Considering it was such a warm Sunday, there was a reasonable attendance to see The Courier which starred Dominic Cummerbund as the British spy Greville Wynne. It was mainly about his relationship (professional and not sexual) with a Russian spy who was passing on information to the British and American authorities.
I thought it was an excellent film full of suspense. There's Media coverage at the end of the real Wynne being interviewed after his release and Cumberbatch was the spitting image. I think it's amazing how films portraying real life people manage to make the actors look exactly like them.
Anyway it was an interesting afternoon for a number of reasons. Firstly the film was good and enhanced my knowledge of the cold war and the Cuban missile crisis. Secondly there was a short film entitled "Living with the Car" which discussed how congested our roads were becoming and how something had to be done so that people and vehicles could live side by side harmoniously (yeah right).

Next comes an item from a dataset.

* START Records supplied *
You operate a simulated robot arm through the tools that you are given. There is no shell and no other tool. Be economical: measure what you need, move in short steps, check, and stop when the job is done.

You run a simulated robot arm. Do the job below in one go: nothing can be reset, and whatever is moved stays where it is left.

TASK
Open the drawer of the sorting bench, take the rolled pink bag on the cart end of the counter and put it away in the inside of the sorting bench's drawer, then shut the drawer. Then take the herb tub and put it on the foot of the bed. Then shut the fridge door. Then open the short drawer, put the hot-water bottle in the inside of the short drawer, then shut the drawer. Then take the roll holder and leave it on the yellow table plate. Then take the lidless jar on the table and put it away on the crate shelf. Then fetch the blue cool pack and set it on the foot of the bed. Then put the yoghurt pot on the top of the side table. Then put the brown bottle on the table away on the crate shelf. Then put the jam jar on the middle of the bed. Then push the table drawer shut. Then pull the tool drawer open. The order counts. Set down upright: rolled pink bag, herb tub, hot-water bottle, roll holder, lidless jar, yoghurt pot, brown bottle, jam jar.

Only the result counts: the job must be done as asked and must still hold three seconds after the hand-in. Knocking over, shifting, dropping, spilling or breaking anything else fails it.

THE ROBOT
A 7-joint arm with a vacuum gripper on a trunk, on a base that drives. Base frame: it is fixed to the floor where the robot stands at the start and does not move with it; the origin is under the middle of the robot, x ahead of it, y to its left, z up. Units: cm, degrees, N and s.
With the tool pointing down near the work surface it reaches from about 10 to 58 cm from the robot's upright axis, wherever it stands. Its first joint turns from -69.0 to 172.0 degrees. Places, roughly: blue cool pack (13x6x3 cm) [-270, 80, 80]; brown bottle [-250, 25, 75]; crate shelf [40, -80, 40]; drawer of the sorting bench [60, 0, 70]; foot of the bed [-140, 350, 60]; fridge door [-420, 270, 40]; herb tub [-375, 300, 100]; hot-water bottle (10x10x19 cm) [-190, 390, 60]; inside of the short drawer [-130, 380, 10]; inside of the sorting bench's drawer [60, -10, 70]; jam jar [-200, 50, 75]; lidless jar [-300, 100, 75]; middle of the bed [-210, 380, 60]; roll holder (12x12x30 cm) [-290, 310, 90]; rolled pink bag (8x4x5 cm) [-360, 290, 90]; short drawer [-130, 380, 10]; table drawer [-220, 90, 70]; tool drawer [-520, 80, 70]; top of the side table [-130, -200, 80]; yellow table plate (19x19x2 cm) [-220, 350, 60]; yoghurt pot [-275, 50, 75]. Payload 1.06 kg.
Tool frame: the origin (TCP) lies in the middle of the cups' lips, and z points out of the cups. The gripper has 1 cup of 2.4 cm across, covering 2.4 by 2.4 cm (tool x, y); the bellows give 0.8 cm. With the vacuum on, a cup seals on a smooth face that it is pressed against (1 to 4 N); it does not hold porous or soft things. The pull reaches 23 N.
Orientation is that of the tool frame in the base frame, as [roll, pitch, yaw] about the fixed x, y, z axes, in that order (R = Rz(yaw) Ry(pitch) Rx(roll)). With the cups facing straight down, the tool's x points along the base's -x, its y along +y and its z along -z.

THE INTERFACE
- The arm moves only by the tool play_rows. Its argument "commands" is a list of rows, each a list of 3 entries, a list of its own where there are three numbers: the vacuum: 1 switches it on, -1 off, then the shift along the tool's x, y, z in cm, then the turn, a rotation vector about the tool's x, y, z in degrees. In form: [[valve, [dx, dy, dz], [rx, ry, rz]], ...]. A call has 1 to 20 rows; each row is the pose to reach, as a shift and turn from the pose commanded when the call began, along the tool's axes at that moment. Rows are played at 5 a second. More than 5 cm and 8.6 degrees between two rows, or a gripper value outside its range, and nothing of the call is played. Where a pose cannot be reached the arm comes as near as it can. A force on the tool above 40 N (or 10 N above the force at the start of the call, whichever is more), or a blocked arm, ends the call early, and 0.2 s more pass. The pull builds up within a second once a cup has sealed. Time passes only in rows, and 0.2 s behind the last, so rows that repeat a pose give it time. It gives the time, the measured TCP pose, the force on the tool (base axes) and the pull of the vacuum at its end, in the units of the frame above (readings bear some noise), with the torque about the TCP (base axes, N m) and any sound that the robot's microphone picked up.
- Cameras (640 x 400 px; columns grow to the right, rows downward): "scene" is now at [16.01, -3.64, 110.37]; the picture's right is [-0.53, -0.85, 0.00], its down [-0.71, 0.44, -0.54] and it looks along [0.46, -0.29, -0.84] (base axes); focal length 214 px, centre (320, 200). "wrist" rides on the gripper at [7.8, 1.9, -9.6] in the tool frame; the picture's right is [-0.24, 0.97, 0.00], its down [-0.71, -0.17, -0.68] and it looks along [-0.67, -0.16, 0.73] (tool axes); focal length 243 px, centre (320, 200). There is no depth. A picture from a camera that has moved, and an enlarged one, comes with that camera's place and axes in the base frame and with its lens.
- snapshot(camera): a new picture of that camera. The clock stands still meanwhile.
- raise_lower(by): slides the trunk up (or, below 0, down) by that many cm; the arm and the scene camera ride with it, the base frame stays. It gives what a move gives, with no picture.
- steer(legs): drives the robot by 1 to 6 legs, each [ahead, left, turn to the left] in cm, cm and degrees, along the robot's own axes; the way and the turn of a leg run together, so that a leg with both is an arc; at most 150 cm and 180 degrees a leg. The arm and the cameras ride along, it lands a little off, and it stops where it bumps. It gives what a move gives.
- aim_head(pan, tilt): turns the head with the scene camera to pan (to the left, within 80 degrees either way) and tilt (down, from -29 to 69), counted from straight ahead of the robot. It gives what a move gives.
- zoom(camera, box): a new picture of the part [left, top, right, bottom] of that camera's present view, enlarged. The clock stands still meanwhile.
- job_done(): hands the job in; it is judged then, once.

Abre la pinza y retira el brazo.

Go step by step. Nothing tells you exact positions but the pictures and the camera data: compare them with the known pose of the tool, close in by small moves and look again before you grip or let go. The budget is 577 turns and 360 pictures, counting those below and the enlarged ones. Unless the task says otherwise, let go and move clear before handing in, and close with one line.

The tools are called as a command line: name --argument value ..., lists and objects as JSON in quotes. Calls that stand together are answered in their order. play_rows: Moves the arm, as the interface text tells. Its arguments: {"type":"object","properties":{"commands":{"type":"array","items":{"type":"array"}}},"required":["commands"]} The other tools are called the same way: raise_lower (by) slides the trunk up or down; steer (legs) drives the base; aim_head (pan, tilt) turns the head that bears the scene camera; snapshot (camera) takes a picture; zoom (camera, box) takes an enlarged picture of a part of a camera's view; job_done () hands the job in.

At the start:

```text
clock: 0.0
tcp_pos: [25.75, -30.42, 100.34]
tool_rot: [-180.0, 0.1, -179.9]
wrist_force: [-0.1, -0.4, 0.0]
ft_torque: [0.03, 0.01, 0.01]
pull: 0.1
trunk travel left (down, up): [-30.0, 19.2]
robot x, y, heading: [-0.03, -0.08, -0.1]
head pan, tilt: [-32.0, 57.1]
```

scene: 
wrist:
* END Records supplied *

The only problem was this film was from the 1960s and was looking to the 1980s and further forward to the turn of the century. It had high hopes of people being separated from traffic by various tiers with walkers on one tier and vehicles on another. It all sounded good but virtually none of it has come to pass.
The film highlighted the traffic problems in Norwich. London and Liverpool - so there was local interest. It was one of over 500 short documentaries under the Look at Life series that ran from 1959 until 1969. A bit of research established that the Hethersett-shown film comes from November 1964. That means the baby in the pram featured in one of the shots is now 58 years of age and the youngsters safely having a race along a road that has no traffic are in their 60s.
There's a load of these films available on You Tube. The other interesting thing was a survey that the Village Screen group has been asked to circulate. This was none of their doing and some of the questions were just plain ridiculous. One asked what the major earner of your household did for a living when you were 14. I have no idea what is behind this question. I have enough trouble remembering what it was like when I was 14 without answering questions on it.
Then there was a question about how valued I feel as a human being on a scale of one to 10, whether I have anyone to talk to if I'm feeling depressed, how stressed I felt yesterday on a scale of one to 10 and how happy I was yesterday on a scale (yes you've guessed it) of one to 10. There were other questions about why I was watching the film and was I there to be entertained and/or educated.
Strikes me that in our modern world you can't just do anything on a whim. There's always somebody trying to analyse every human movement and trying to work out why you are you.
Going back to the film. I couldn't make my mind up whether the theme music was modern or came from Shostakovich's Jazz suites. It was the former which left me ruminating on the fact it seemed to be a pale rip off of the Jazz suite number two which is one of my favourite pieces of music.